Before I married and had kids, I just knew that I would be able to do it all. I knew that I would be the perfect wife and mother, while living my dream of being a… what was that dream again?
Well, anyway, my point is, I had it all planned out and in my mind, I could handle whatever came my way because growing up I saw women in my life who really were Super Women; women who held their families together and kept on going at full speed ahead.
My mother made being a Super Mom look easy. As a child, I never needed for anything, and most times didn’t have to beg for what I wanted. She gave me full reign to go after my interests and supported me at every event. And this was the same for my siblings. She was everywhere, all the time, cheering us on to be our best and letting us know how much she loved us.
When it came to holidays and birthdays, she shopped, cleaned, decorated, cooked, served and then did it all over again. Her hair was done and she was a fashion hat-wearing queen. Everybody relied on her to just get it done, and she did every single time in full regal flair.
My mom was the Super Mom of all Super Moms. So when I became a mom, I just knew I would be able to keep up with her example and do it even better than she.
I was dead wrong!
See, I now realize that while I watched my mother graciously care for us, like a duck floating on the water, her feet were rapidly moving to keep her afloat. What I didn’t see were her personal struggles, her heartaches, her worry, and her frustrations.

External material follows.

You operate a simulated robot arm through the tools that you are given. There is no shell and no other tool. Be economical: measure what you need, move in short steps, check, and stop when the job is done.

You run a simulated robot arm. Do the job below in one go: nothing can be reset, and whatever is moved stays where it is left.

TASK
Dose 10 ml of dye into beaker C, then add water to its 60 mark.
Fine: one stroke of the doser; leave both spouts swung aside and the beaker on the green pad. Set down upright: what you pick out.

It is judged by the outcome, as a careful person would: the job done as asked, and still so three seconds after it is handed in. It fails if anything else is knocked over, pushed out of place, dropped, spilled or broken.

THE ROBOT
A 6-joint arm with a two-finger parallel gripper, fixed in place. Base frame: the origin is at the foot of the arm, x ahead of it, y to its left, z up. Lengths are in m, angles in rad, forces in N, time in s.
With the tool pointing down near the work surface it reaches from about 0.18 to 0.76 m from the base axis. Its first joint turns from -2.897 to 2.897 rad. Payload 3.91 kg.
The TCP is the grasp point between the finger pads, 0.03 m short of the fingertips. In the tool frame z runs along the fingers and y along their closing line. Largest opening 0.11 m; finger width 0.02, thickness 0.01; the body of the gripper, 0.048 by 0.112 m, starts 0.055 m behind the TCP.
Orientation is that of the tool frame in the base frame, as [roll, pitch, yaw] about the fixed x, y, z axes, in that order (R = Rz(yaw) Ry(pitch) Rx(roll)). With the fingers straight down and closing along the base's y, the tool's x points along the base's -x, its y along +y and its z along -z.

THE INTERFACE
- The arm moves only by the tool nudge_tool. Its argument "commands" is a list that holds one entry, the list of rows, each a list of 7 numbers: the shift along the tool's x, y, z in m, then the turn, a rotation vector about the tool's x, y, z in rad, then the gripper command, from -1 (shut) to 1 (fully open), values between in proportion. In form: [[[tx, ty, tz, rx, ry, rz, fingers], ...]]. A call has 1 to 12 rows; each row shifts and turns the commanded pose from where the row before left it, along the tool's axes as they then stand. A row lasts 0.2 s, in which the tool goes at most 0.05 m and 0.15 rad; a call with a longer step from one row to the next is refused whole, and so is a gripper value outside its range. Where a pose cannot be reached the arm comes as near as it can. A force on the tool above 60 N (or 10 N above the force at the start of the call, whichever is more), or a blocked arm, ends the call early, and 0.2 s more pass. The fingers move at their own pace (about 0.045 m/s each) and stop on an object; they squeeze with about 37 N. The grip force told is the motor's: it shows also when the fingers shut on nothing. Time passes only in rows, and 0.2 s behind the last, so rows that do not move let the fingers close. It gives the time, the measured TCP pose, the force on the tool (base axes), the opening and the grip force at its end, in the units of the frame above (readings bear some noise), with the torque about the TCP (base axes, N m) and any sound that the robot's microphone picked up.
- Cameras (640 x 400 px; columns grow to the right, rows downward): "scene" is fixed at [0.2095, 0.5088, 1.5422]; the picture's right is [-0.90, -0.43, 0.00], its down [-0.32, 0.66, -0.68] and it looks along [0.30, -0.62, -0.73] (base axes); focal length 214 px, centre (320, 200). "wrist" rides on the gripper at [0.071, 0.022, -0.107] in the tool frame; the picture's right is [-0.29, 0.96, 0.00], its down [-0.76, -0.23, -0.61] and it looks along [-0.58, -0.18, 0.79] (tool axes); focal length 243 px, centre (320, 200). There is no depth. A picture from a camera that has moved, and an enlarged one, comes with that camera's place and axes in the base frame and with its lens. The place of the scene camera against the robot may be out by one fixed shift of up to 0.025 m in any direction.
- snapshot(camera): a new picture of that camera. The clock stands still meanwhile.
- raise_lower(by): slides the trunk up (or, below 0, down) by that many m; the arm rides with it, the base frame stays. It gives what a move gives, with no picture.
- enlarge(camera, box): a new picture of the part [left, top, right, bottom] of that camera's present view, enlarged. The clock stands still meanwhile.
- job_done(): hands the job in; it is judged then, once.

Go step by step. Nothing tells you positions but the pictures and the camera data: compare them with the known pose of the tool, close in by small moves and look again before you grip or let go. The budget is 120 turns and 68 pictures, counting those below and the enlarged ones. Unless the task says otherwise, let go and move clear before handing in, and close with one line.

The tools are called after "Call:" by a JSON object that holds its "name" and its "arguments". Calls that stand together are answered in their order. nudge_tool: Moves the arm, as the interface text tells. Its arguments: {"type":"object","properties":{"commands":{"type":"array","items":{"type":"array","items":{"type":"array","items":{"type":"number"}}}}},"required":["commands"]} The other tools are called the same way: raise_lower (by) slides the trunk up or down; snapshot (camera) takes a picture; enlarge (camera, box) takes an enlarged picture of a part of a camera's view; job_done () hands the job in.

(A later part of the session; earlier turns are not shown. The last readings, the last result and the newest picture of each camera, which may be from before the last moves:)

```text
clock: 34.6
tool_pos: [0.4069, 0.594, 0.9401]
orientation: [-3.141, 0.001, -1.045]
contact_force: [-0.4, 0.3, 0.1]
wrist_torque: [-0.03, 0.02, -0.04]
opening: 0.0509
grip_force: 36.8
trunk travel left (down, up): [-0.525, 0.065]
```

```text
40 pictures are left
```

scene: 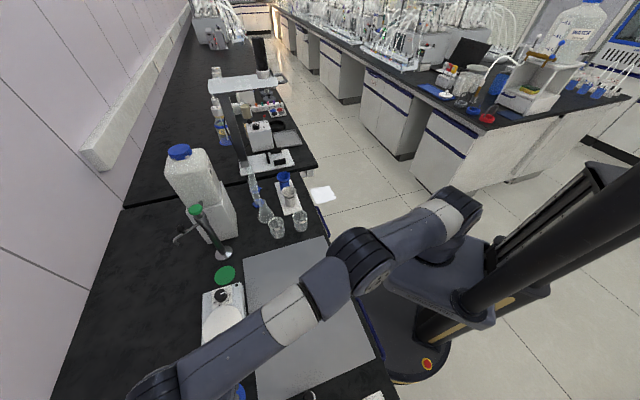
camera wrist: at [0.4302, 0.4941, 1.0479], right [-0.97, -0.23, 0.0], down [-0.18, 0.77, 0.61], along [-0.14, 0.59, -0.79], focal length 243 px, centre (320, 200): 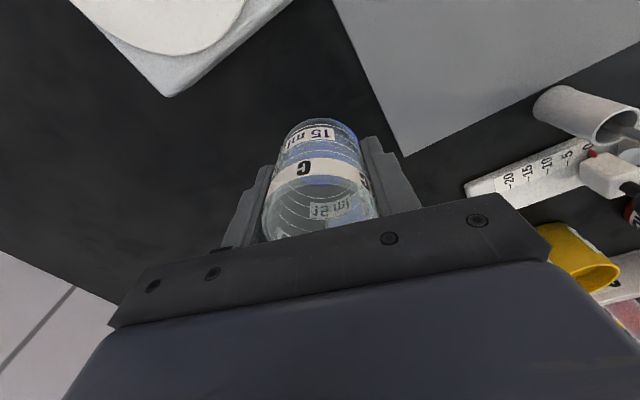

She kept her issues undercover so that what we experienced was the goodness she had to give. Through her daily life, she wrote the narrative of a woman who could love hard and push it to the limit and get up and do it again.
Being a Super Mom is an amazing and noble quest, a painstaking sacrifice and determination to live your best every day for your family and to put forth the effort with grace and femininity. It’s praiseworthy to reach for the ideals of being a smart, stylish and sexy mom.
Even so with everything that my mother was and still is to me, I’ve got to keep it real for myself and for my children so they don’t get swept up in the myth that moms are infallible, without fault, perfect.
The outdated definition says Super Moms are Teflon, rock hard and can juggle the world in her hands without breaking a sweat. That everything is easy, nothing is ever wrong and she’s never tired. That she can work a full-time job, run a marathon, have a fulfilling relationship and still look like she’s 21. That any disappointment she has can easily be addressed with prayer and a cup of tea.
It just ain’t so.
Yes, we are strong and can manage a lot at one time BUT I am a woman who gets an attitude, has bad days, feels overwhelmed, needs more sleep and could use some additional time off to pursue my dreams. I make mistakes, I don’t always manage money well or take good care of my hair.
There you have it. My mother is a Super Mom but I know now that what makes her so super is that she is a real woman and so am I.